In the Elizabethan age, drama meant poetic drama. Prose drama established itself with the comedy of manners. In the nineteenth century, English drama reached a period of decline, even though the Romantic poets tried their hand at tragedy.
Revival of Poetic drama

State of English Drama before Eliot:-

      No drama of any significance had been produced in the genre of poetic drama. This was partly due to the fact that plays were written by poets who did not know the stage or by playwrights who were no poets. Attempts at reviving poetic drama failed also because the idiom employed had been a "pale imitation of Elizabethan blank verse". Furthermore, there was a tendency to emphasize on parts of the play rather than consider it as a dramatic whole and, as a result, there was a hotchpotch of farce, rhetoric, and melodrama.

Revival of Poetic Drama:-

      The revival of poetic drama had its origin in Stephen Phillip's Herod. The great Irish dramatists like W.B. Yeats and J.M. Synge contributed to a great extent for the survival of this literary species. It was T.S. Eliot, however, who rehabilitated poetic drama and placed it on a sound footing.

Eliot's Contribution:-

      T. S. Eliot had well defined views on the need for poetic drama, even before he wrote plays. He understood perfectly the nature of poetic drama, how it differed from prose drama, and the problems faced by a writer of verse drama in the Modern Age. In his critical writings, he tried to break down many of the misconceptions about verse drama and stressed its superiority over prose drama and created an atmosphere favorable to the revival of poetic drama. His own plays go to show the possibility of verse drama in the Modern Age.

Themes of Poetic Drama:-

      Eliot opposed superficial or photographic realism in choosing a theme for a play. It should also be realized that a theme which can be adequately treated by prose drama should not be taken up by poetic drama. Socio-economic issues are fit for prose dramas while poetic drama demands something more elemental-something fundamental and universal, the poignant, emotional and spiritual realities of life. Contemporary material may be used, but in a careful manner, after sifting and ordering it. His own verse plays are not concerned with the surface realities but with a deeper, inner emotional reality. He deals with the psychic struggle of the protagonist with the temptations assailing him in Murder in the Cathedral. In all his plays, he portrays the relevance of religion to all human activity. They are "Christian plays". As D.E. Jones remarks: "Eliot has contributed to the creation of the kind of wholeness of outlook without which poetic drama cannot be accepted as the normal mode of drama".

Suitable Verse Form:-

      Eliot considers the use of verse no more artificial than the kind of prose employed in prose drama. Both, he says, are removed from ordinary daily speech. But, he says, for a poetic drama to be successful a verse form, the rhythms of which are closer to the spoken language should be developed. It should be elastic enough to be adapted to the various scenes and dialogues. Blank verse was suitable to the Elizabethans but in the present age, it was a handicap. The versification in Murder in the Cathedral marks the initial success of his experimentation. He managed to develop a suitable style for each kind of scene. But Eliot has not here created "a plausible dramatic verse for general use," though it is good for the particular play. It was with The Family Reunion, that he succeeded in evolving a rhythm pattern close to the contemporary spoken language.

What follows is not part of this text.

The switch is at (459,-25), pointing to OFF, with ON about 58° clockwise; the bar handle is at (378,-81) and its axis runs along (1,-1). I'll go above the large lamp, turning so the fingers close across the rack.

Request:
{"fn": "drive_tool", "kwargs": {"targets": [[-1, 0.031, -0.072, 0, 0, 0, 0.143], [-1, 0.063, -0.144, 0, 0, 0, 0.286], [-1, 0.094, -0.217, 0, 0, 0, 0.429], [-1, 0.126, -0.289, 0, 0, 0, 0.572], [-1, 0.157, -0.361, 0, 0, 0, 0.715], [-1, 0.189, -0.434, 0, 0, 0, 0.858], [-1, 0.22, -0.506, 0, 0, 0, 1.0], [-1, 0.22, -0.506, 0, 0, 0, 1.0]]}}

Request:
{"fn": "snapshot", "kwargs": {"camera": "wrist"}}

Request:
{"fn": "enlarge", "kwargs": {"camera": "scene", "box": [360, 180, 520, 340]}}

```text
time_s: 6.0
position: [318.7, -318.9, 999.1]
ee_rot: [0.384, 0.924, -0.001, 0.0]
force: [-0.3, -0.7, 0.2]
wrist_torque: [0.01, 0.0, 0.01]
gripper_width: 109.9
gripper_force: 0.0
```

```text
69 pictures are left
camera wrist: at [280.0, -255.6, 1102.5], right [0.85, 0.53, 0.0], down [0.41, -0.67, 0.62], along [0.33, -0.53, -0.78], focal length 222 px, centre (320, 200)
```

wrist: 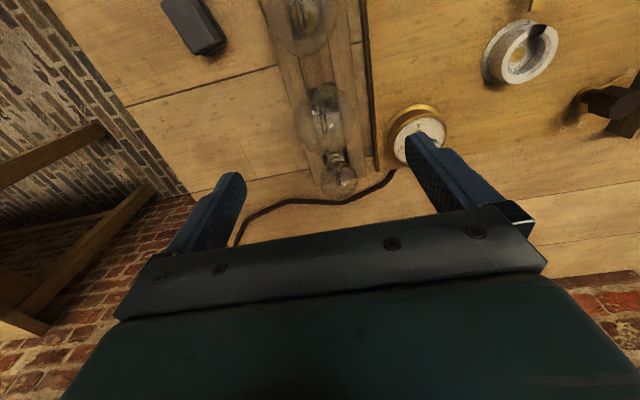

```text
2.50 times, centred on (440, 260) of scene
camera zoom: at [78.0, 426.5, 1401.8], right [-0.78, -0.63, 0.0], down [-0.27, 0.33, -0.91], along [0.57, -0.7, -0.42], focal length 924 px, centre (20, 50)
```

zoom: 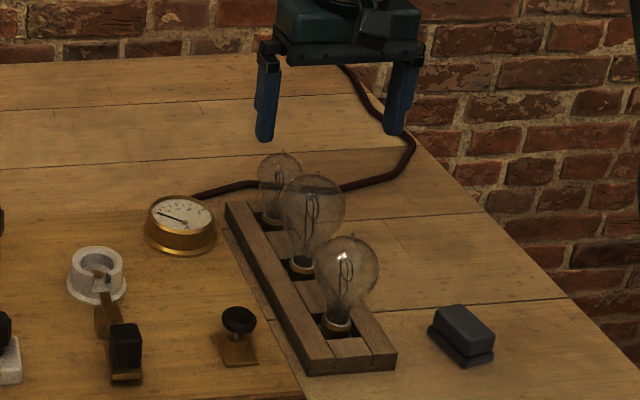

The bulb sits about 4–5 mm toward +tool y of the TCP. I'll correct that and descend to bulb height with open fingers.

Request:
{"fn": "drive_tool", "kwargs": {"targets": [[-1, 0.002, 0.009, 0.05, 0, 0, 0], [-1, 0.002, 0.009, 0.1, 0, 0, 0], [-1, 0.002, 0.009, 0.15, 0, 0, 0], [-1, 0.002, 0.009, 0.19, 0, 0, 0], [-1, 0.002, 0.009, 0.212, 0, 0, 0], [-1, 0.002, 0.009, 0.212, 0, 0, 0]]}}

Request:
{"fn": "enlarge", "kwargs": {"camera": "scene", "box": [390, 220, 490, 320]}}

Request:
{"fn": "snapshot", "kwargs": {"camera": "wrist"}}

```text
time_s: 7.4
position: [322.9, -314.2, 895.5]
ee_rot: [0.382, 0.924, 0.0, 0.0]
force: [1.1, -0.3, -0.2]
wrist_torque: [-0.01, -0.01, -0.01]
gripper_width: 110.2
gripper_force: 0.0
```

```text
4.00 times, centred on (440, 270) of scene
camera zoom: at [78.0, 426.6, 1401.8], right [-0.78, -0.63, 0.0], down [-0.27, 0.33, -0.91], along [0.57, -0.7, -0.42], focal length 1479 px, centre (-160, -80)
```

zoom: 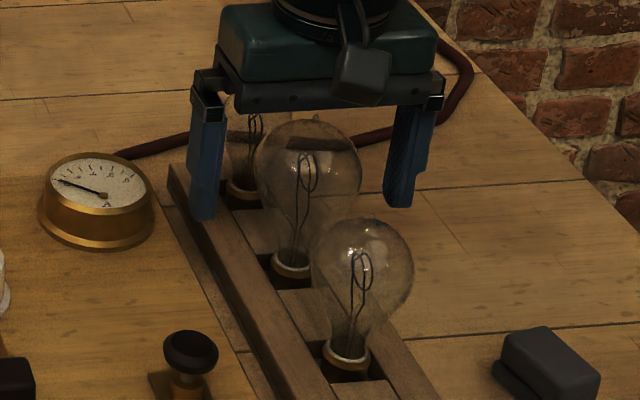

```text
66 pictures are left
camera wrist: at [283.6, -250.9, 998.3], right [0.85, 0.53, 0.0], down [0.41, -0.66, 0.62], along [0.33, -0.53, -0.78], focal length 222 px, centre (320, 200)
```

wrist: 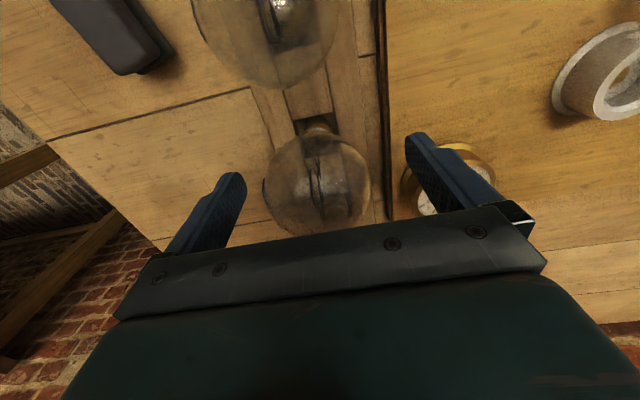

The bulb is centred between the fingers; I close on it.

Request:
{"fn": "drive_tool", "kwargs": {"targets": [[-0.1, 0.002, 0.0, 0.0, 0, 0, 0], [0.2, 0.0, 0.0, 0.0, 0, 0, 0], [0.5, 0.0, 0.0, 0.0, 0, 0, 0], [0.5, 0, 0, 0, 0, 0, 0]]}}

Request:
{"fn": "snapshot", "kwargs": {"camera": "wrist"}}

Poetry as Medium and not Decoration:-

      Eliot stressed the functional value of poetry. Poetry is not to be enjoyed as an embellishment but to be used as a medium. Rhetoric has a definite place in poetic drama but care should be taken to employ true rhetoric and not false, i.e. rhetorical utterances which are incompatible with the concept of poetry as a medium. False rhetoric emphasizes its remoteness from the spoken language, exploits the listener's sentiments and thus destroys the dramatic detachment of the audience. Poetic images are the "objective correlatively of the states of mind and should help reveal the "personality pattern" of the characters. The implications of theme should be worked out through poetic symbolism.

Greater Range and Effectiveness:-

      Verse drama does not limit the emotional range. In fact, the use of verse widens the appeal of the drama. The very nature of poetic expression, he says, results in the achievement of a greater depth, concentration and unity in the drama. Verse enriches drama by giving it several levels of significance which can appeal to a varied audience:

"For the simple, auditors there is the plot, for the more literary the words and phrasing, for the more musically sensitive the rhythm, and form auditors of greater sensitiveness and understanding a meaning which reveals itself gradually."

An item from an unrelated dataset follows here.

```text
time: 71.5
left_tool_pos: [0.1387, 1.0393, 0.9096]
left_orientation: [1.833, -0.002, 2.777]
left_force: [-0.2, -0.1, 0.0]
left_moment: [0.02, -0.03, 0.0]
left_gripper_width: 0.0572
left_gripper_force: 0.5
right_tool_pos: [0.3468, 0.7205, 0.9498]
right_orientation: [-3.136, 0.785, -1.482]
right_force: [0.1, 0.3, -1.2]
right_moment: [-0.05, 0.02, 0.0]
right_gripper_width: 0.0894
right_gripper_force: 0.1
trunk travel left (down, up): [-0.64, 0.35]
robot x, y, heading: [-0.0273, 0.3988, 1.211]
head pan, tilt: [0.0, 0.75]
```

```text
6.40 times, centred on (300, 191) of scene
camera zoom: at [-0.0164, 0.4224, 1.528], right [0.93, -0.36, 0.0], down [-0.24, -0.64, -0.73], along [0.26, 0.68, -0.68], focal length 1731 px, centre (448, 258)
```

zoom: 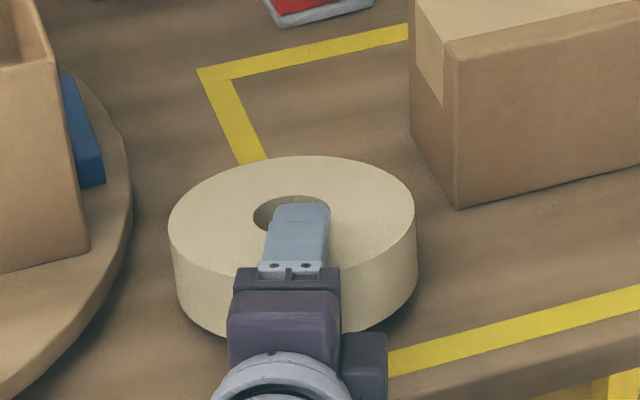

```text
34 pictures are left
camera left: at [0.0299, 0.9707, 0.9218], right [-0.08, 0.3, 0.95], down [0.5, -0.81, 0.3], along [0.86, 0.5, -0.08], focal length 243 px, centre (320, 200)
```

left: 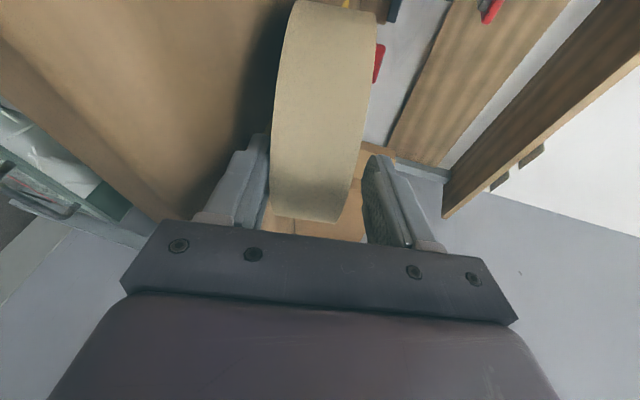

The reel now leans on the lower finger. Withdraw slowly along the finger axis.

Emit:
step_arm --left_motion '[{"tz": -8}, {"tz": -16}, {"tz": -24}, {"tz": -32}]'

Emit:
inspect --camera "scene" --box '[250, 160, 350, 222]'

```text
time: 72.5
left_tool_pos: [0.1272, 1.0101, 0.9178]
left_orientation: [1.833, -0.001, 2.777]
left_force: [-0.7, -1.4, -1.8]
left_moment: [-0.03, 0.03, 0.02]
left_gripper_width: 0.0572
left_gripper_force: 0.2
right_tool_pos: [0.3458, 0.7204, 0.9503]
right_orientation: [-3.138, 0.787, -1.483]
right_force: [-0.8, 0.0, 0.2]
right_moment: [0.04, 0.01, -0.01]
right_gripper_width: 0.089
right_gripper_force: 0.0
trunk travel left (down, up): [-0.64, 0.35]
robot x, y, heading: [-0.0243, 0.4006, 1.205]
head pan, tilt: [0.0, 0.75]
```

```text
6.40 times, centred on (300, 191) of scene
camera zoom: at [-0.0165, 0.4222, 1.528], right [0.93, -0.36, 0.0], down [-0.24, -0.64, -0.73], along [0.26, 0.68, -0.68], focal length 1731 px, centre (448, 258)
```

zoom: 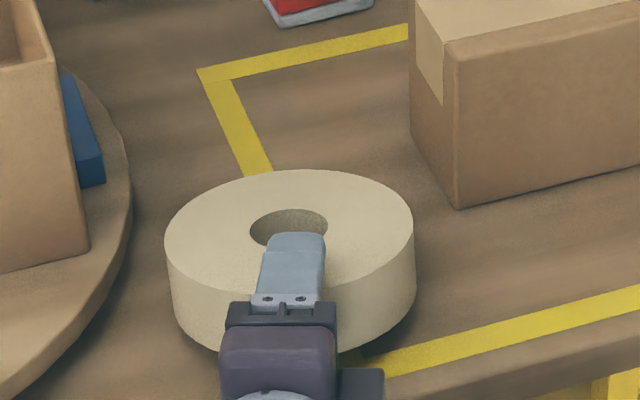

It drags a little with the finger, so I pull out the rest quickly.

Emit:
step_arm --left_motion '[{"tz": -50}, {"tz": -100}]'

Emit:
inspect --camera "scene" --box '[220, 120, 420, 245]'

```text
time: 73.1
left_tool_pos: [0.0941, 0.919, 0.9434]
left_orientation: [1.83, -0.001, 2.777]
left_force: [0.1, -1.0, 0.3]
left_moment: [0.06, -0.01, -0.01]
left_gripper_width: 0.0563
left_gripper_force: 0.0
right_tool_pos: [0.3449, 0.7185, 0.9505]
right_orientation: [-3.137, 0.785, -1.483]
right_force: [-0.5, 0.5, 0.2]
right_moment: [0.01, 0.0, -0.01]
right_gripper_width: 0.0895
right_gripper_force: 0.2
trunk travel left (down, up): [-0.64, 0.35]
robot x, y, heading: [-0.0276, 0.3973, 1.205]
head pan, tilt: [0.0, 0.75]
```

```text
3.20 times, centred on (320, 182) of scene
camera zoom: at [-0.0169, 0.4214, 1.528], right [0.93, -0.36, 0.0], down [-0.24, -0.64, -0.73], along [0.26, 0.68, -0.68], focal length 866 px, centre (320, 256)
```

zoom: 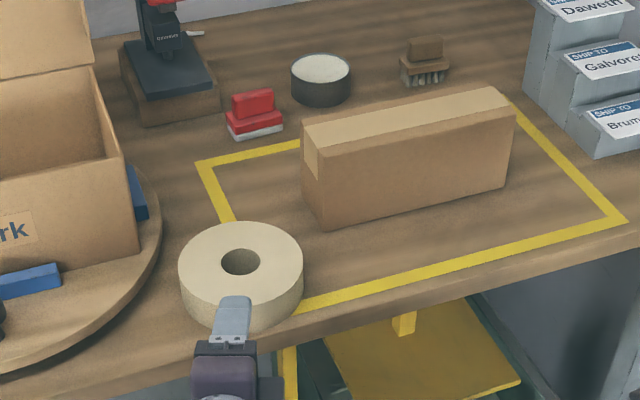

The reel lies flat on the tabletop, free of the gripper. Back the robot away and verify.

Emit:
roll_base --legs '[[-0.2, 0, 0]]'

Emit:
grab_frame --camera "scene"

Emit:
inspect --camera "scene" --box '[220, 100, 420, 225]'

      His own plays on the surface incorporate characteristics of contemporary farces, comedies of manner and melodrama. On another level, however, there is an under pattern. There is a "doubleness of action" and this sense of another pattern is communicated through the phrase and imagery. Prose would be inadequate for this.

Audience Response:-

      The question of communication is of absolute importance in poetic drama for there has to be both effective and immediate communication.

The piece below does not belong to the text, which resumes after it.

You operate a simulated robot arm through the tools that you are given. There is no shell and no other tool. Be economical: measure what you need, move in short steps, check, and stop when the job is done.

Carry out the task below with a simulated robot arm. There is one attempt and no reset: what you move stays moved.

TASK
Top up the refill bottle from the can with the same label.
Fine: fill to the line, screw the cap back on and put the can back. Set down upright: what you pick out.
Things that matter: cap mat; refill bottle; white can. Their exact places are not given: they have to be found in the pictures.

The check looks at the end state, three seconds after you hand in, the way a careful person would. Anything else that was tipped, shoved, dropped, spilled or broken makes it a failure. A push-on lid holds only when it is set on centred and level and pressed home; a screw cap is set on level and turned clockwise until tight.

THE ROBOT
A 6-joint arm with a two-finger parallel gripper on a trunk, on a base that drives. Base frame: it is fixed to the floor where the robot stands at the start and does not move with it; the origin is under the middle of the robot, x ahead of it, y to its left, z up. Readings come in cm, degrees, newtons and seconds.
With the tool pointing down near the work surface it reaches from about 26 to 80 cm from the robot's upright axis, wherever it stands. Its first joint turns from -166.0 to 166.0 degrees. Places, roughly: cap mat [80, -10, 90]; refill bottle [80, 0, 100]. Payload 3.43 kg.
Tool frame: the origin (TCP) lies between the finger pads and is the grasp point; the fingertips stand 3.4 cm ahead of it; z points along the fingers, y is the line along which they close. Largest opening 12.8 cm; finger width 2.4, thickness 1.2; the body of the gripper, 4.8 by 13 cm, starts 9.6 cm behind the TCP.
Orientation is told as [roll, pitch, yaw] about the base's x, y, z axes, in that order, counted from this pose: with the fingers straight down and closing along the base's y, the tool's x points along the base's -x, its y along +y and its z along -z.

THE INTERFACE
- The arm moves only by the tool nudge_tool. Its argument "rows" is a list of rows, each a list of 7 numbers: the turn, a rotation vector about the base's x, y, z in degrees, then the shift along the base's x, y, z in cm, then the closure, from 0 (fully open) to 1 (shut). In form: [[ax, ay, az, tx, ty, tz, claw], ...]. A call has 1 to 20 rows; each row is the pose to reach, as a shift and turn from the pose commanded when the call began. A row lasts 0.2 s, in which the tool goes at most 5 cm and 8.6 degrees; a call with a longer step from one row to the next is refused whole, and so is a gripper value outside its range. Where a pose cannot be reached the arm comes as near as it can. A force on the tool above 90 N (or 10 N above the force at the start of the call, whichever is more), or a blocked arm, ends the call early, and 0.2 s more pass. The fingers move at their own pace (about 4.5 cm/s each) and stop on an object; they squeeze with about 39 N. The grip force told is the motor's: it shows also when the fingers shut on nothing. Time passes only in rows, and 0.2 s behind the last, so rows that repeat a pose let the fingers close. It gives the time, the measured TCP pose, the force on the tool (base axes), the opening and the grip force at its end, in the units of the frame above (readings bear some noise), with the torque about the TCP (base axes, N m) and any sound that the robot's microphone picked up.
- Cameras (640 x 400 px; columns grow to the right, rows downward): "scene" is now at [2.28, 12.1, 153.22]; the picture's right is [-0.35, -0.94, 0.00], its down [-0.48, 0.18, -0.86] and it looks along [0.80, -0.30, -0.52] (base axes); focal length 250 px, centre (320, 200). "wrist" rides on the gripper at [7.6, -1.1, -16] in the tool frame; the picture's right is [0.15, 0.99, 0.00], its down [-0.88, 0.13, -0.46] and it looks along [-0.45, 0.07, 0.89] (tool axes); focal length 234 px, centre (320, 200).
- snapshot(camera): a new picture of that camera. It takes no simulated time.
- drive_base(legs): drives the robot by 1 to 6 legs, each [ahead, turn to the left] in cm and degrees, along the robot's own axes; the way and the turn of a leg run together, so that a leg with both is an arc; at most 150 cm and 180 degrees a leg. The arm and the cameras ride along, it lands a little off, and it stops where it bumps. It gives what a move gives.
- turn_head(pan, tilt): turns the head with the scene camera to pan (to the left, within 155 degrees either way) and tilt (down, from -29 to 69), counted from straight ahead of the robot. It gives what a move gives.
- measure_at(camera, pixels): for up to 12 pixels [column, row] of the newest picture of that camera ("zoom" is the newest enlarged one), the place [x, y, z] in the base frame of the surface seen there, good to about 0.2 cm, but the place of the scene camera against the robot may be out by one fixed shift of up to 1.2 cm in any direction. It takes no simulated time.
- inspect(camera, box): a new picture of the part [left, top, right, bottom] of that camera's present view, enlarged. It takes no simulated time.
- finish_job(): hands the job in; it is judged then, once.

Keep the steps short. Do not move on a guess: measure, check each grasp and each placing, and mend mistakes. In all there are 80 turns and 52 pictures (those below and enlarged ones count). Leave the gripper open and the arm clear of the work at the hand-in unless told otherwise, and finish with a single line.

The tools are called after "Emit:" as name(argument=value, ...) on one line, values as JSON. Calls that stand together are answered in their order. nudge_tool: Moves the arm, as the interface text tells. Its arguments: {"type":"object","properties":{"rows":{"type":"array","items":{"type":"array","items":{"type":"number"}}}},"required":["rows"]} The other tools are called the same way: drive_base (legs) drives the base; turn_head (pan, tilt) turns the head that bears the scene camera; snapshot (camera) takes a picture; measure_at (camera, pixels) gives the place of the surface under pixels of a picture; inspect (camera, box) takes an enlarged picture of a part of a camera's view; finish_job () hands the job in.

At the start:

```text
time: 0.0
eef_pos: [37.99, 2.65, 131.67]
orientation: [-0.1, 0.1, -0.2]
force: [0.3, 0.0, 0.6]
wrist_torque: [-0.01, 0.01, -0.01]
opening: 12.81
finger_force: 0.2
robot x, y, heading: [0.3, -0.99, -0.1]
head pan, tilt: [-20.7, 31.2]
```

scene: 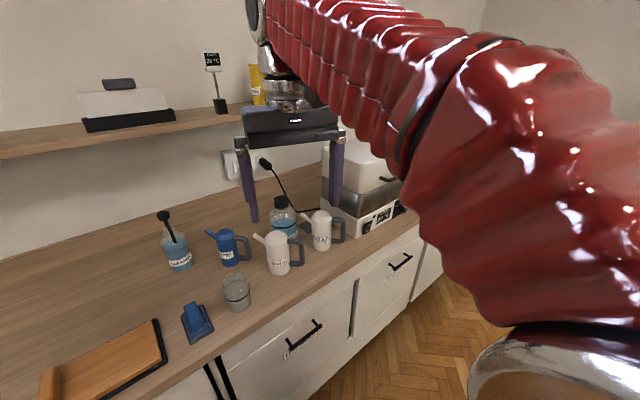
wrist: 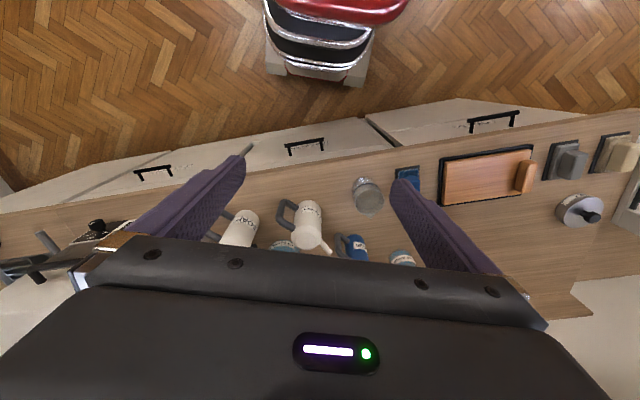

      The successful revival of poetic drama demanded a re-orientation of the attitude of people. The present-day audiences, unlike their Elizabethan counterpart, did not possess a frame of mind suitable for sudden transitions from poetry to prose; they are conscious of the difference between poetry and prose. Thus the two should not be mixed together in a play. He decided that the audience's attitude could change only if they were subjected to verse from characters like themselves and living in situations and conditions, similar to theirs... "we have to bring poetry into the world in which the audience lives..., not to transport the audience into some imaginary world totally unlike its own, an unreal world in which poetry is tolerated".

      This condition does not apply to Murder in the Cathedral as the personages in it are historical and the verse form was traditionally valid in such a case. Moreover, the play was to be produced for a festival audience which would come "prepared to put up with poetry". In his other plays, however, Eliot undertook the experiment of writing poetic drama within a contemporary setting.

Conclusion:-

      He demonstrated that a tradition of poetic drama could be established in the 20th century and that contemporary settings and themes can be dealt within this literary species. He succeeded in developing a flexible verse form from the contemporary idiom, which suggests the contemporary environment. He demolished certain misconceptions about poetic drama such as the idea that a nation can enjoy only one great age of poetic drama. He emphasized that verse is the natural language of men at moments of intense, emotional excitement and expresses the deeper passions of men, and as such it has a quality of universality and permanence. Nor is the use of verse artificial if used flexibly and to suit all situations and all characters. Eliot's work is a long step forward and it has to be carried on by others, for poetic drama has to evolve by the small contributions of a number of people, each contributing a little, as it progresses towards the "unattainable ideal".